It Might Have Been

 

For of all sad words of tongue or pen, 

The saddest are these: “It might have been!”

– John Greenleaf Whittier

The two lines above are from one of my favorite poems called Maud Muller. It tells a story that has stayed with me from my childhood. A few years ago my oldest brother Brian said to me, “Sis, can you imagine what might have been if Dad hadn’t raped you and begun his incest? Why I might have been a famous illustrator or painter. Scott, with his beautiful baritone voice might now be a world famous tenor. And you and Jeanne might have become famous authors with many books on the best seller list.” Of all the conversations I had with my brother this stands out as the most poignant. I had never thought of it that way but he was right. It left me deeply saddened.

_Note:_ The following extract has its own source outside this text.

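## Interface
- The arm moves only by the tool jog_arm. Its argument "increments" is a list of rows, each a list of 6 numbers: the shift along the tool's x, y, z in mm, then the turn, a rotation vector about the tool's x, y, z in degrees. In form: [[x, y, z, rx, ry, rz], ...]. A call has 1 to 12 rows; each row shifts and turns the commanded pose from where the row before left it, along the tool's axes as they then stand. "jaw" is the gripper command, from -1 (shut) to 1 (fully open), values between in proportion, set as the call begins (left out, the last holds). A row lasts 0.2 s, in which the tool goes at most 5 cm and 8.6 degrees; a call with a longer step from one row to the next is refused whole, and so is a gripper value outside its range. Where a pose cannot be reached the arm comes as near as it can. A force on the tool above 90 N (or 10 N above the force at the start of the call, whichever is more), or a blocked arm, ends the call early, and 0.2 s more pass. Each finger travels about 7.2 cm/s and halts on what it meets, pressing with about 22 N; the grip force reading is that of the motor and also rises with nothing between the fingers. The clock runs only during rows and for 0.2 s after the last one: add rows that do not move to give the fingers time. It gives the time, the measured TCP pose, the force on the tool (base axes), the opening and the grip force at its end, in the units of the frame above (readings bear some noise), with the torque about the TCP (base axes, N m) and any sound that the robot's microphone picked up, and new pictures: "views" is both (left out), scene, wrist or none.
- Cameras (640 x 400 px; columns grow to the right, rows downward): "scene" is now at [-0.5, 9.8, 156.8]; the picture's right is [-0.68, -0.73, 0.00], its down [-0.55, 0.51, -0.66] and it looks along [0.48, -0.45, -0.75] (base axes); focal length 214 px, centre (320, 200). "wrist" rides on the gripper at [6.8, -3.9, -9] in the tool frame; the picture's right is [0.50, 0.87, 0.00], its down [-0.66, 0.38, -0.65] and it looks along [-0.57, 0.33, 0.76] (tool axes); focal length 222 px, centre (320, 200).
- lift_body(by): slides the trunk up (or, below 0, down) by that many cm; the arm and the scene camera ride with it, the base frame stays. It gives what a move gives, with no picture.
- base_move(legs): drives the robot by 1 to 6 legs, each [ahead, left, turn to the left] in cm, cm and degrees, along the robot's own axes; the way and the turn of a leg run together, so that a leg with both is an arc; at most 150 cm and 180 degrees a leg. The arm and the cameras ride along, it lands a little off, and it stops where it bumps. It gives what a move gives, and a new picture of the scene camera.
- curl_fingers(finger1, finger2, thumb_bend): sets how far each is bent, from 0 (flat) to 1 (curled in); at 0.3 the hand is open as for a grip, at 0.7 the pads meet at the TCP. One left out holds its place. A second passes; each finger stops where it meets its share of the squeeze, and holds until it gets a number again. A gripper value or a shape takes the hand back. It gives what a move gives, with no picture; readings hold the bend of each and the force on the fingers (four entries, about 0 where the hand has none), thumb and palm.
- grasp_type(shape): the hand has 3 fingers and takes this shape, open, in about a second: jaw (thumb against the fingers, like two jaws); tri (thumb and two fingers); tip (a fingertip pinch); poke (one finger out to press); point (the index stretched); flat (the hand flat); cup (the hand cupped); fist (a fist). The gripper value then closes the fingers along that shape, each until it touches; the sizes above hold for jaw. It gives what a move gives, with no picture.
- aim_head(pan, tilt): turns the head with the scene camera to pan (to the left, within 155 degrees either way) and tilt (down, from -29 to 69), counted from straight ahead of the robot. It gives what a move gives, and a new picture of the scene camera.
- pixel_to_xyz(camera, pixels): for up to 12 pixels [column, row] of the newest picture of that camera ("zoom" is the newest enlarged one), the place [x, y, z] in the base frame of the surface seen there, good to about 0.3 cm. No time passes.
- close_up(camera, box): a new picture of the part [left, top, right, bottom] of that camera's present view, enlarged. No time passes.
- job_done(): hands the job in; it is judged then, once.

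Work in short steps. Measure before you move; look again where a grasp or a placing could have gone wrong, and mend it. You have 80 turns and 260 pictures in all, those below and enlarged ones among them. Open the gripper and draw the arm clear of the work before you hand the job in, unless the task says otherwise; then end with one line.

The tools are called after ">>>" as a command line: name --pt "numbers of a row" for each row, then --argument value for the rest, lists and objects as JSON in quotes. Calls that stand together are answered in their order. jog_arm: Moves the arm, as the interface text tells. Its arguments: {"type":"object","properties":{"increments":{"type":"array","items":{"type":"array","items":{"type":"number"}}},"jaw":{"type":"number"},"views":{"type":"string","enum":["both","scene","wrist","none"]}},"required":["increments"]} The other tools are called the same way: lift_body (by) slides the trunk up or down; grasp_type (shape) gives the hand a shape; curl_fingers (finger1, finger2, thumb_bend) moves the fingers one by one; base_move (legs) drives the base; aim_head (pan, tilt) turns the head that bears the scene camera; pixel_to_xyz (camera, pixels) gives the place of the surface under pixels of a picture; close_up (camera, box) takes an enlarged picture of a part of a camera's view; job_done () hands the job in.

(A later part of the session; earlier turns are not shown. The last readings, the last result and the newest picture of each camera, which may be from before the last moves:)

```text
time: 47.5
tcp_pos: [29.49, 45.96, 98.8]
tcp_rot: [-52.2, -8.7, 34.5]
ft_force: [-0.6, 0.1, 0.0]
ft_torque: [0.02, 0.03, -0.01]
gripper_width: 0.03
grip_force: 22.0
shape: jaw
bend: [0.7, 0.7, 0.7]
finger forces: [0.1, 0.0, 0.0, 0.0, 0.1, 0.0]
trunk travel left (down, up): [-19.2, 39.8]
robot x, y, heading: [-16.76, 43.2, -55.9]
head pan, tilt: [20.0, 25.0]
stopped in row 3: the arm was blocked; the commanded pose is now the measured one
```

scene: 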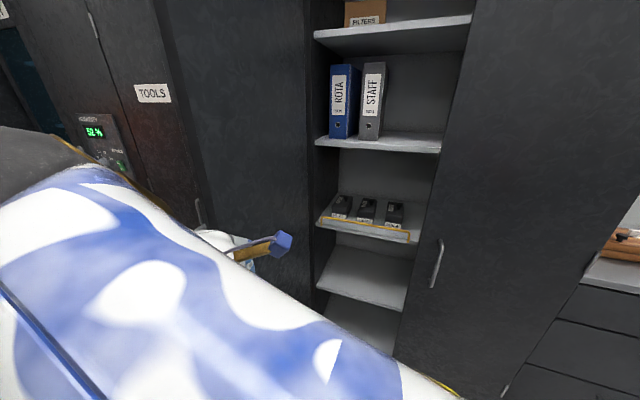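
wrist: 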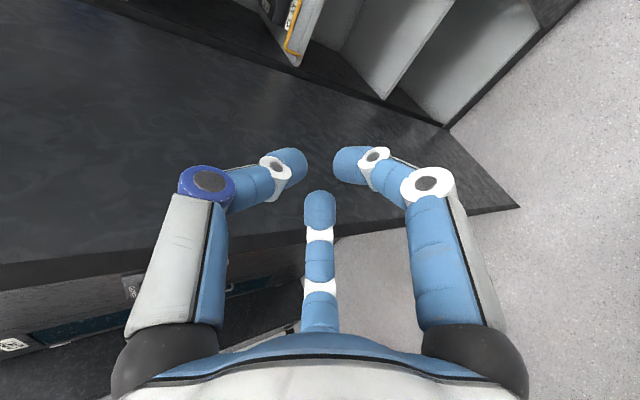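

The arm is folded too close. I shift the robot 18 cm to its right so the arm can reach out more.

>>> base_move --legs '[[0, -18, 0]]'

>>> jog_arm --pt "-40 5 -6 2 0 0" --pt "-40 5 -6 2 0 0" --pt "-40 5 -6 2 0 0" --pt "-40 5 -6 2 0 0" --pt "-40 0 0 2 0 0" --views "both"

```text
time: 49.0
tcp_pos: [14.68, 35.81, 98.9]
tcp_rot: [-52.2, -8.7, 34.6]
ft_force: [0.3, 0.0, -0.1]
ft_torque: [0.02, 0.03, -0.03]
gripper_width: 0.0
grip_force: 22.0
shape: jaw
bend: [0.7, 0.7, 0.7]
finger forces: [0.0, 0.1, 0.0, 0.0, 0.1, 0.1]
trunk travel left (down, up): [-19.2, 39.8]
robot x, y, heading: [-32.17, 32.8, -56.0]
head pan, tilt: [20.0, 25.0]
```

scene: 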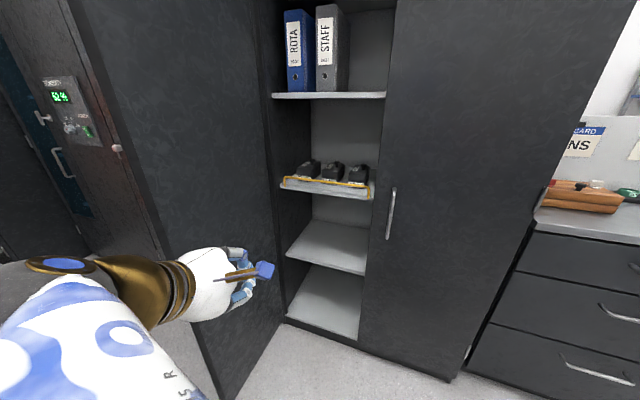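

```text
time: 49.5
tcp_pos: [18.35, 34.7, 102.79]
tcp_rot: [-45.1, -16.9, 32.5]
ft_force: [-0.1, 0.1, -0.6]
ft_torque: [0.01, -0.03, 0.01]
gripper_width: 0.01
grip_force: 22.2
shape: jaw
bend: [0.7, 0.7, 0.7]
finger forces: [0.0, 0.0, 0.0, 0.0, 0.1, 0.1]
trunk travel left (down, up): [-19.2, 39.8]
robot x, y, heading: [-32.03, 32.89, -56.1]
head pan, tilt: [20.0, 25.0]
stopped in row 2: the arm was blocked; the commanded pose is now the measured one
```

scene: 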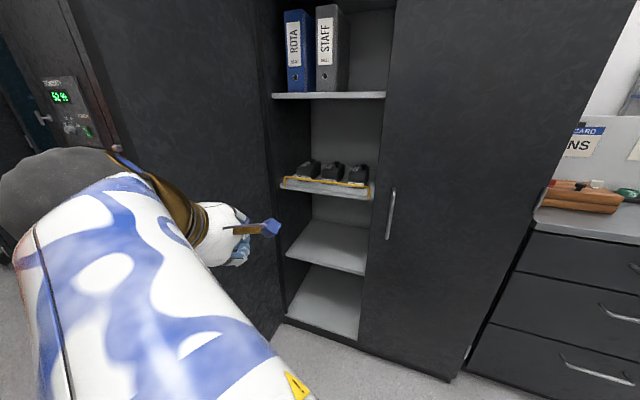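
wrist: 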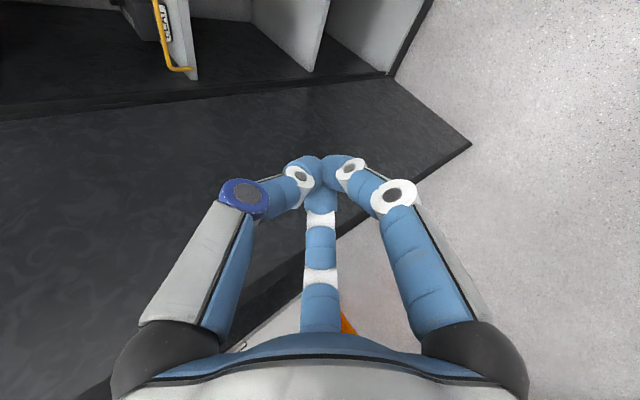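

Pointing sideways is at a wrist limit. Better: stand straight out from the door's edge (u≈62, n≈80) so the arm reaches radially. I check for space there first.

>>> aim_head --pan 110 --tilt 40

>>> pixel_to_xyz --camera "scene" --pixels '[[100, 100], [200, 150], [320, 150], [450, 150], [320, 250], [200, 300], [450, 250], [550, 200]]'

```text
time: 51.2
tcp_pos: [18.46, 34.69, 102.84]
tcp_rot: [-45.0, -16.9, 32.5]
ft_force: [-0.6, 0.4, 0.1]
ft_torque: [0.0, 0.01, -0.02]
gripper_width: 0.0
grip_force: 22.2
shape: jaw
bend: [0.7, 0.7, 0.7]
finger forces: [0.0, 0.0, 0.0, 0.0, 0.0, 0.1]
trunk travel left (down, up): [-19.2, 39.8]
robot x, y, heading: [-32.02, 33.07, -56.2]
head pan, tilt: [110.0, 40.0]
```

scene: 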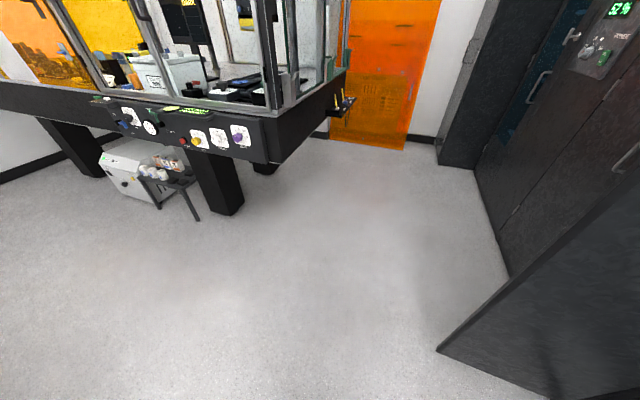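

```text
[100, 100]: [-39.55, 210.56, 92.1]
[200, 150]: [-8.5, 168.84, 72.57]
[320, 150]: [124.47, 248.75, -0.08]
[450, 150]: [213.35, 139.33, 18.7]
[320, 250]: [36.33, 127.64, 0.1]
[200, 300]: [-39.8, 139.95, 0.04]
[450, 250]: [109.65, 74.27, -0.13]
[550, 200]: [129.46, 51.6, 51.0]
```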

When we are born we have so much promise. Our entire life is in front of us beckoning, encouraging us to be all that we can be. Sometimes even at a young age of three we already know what we are going to do with our life (I wanted to be a writer). Signs along the way beckon to us. I began reading at an early age and as my childhood years progressed I devoured books as if they were an addiction. When I was a pre-teen, already raising my baby sister Jeanne (mom turned her over to me when she was born. I was nine years old. She’d already had four kids in as many years and was done with raising kids) I spent my time reading books to her and her young friends and soon graduated to making up stories to enthrall them. I loved it. If God were to be looking down and watching my life he would have nodded his head and said, so she’s going to be a writer and a great mom. Everything moved along as planned.

My brother Brian, in the eighth grade, drew a picture of a naked lady on the white board we had in our kitchen. I was awed at how his depiction was so artistic but nervous about what mom and dad would think when they returned from grocery shopping. He quickly erased it. Over the next few years I caught glimpses of illustrations of Brian’s and was impressed. Scott was already singing in choirs and in a few years it was obvious that he had a beautiful almost heart-stopping voice. A friend told me that I wrote my first novel when I was a teenager. I don’t remember that but had no doubt she was telling the truth. I was already writing poetry and thinking plots in my head. My sister Jeanne, shortly before she died in a tragic car accident at the age of 25 was in the middle of writing a biography of the pirate Jean Lafitte.

What happened? When my dad entered my bedroom in the middle of the night when I was thirteen he set off an avalanche of family disorders that left us reeling. As I say in my memoir, I Never Heard A Robin Sing, “My family life reminded me of a camp of mutilated and injured soldiers from some obsolete war, indescribable in its agony. All the figures were shadowy and disoriented, as if only half alive and that half living in a well of misery. We moved in and out of our days appearing to wait for some catastrophic happening, all of us knowing that once it did, we were ill-prepared to handle it.”

What a sad state of affairs, what a cruel thing to do with children who showed such promise. Of all my siblings I’m the only one who went on and tried to fulfill my early promise. Even then I had to go through five years of recovery before I could begin to seriously write. Brian died a few years ago, bitter and anguished over his own life. He died of cancer and several lung disorders and had been an alcoholic for most of his adult years. (see the ACE Study at https://www.cdc.gov/violenceprevention/acestudy/)  But he has given me a poignant truth. Don’t let this happen to you or your children. If you were in any way sexually abused as a child please get in to recovery as soon as possible (see one option for recovery called Repair Your Life on our website www.thelamplighters.org). Children of an untreated child sexual abuse victim stand a five times greater chance of being sexually molested themselves. Do you want this to be the future of your child or do you want them to experience all of the promise they had at birth?

Even in times of anguish, the wounded family seems unable to bond together and fight the battle from within. Lost and desolate, we carry our pain, a load that grows with each passing day, until it becomes more burdensome than our lives can handle.”